• [Document section]:
/---

Tailoring was a relatively easy craft for African-Americans to enter, whether male or female. Thomas L. Jennings (1791–1859), for example, learned tailoring and dry cleaning and carried on that business in New York City, where in 1821, at the age of 30, he received a patent for an improvement in dry cleaning processes — perhaps the first black person in this country to have received one.15 And as was the case of so many others like him, Jennings used the income from his business to support his abolitionist activities. Elizabeth Keckley (1818–1907) took the earnings from her skills as a seamstress to buy her freedom from slavery, and then developed a system for cutting and fitting dresses that she taught to other dressmakers in Washington, D.C.16
Carpentry was another common trade for African-American skilled workers, and furniture makers formed a kind of elite within this group, enjoying higher wages and status. Henry Boyd (1802–1886), a Cincinnati furniture maker, derived much of his success from his invention of the Boyd bedstead — a wooden bed frame designed so that its wooden rails could be screwed into the headboard and the footboard simultaneously, thus creating a stronger frame. Boyd’s personal history suggests the kind of determination it took for a black person to make a success in business. In the first place, he had been apprenticed to a cabinet maker as a slave boy, but worked nights in a salt-processing plant to gain the money he needed to buy his freedom. Once in Cincinnati, he hired himself out as a laborer until he was able to form a house building partnership with a white carpenter, and that business provided the funds with which to buy his brother and sister out of slavery. By 1836 he owned his own bedstead factory, where he employed up to 50 workers and used steam-powered machinery. He was burned out by arsonists twice, and rebuilt his business both times, selling most of his beds in the south and southwest.17 Boyd did not patent his improvement, instead resorting to identifying his beds with a stamp that bore his name — a mark that now gives special value to collectors of the region’s furniture.
John Parker (1827–1900) was another slave who bought his freedom with craft skill. Parker began working in the iron foundries of Mobile, Alabama, where he was apprenticed to an iron molder, but took on extra work to earn the money with which he purchased himself from his master. He moved to Ohio in 1850, established a foundry, became active in the Underground Railroad movement, and invented a tobacco screw press, among other devices.18 In fact, a great many enslaved blacks labored in Southern industrial establishments, especially ironworking but also in shipyards, mines, and cotton mills — and Parker was far from the only one to use his skills to hire out for the extra money that bought freedom.

\---

• [Source data]:
/---

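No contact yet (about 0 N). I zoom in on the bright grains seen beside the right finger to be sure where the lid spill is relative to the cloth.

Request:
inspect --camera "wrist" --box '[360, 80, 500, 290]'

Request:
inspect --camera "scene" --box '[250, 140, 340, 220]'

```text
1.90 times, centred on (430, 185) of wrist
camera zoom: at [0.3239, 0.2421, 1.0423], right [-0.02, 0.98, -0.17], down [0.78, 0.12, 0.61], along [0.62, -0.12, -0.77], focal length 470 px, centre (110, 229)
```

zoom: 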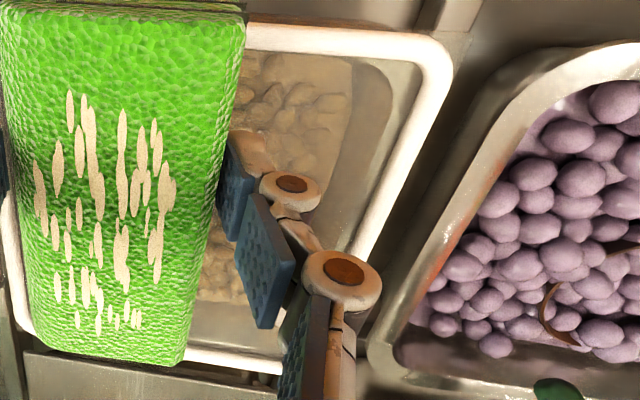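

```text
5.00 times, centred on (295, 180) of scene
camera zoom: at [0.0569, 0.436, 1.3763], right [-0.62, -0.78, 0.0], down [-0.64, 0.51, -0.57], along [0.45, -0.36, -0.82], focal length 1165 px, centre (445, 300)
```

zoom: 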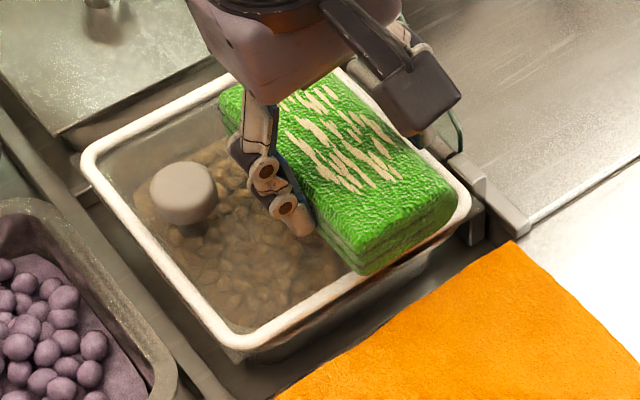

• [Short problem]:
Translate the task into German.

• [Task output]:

\---

• [Short problem]:
Resume the document section where it left off.

• [Task output]:
In a country that placed such a cultural value on inventiveness, African-Americans naturally sought to prove their own worthiness by technical accomplishment, and there is a long history of explicit efforts to establish that connection. Perhaps the most celebrated was Benjamin Banneker’s correspondence with Thomas Jefferson. In his Notes on the State of Virginia, published in 1781, Jefferson had argued the intellectual inferiority of the African, saying “one could scarcely be found capable of tracing and comprehending the investigations of Euclid.”19 Banneker, an ardent mathematician and astronomer, used his astronomical calculations to produce an almanac in 1791, and sent a copy to Jefferson by way of refuting that argument with the observation, “we have long been considered rather as brutish than human, and scarcely capable of mental endowments.”20 Nineteenth-century African-American activists remained just as aware of the political value of inventors, who were held up as explicit examples in the attack on claims of mental inferiority. To that end, the country’s foremost abolitionist newspaper, Liberator, published a notice in its issue of September 6, 1834, requesting information on “colored inventors of any art, machine, manufacture, or composition of matter.” His aim, the editor said, was “to collect proof of colored talent and ingenuity,” but also “to aid colored inventors in obtaining their patents for valuable inventions.”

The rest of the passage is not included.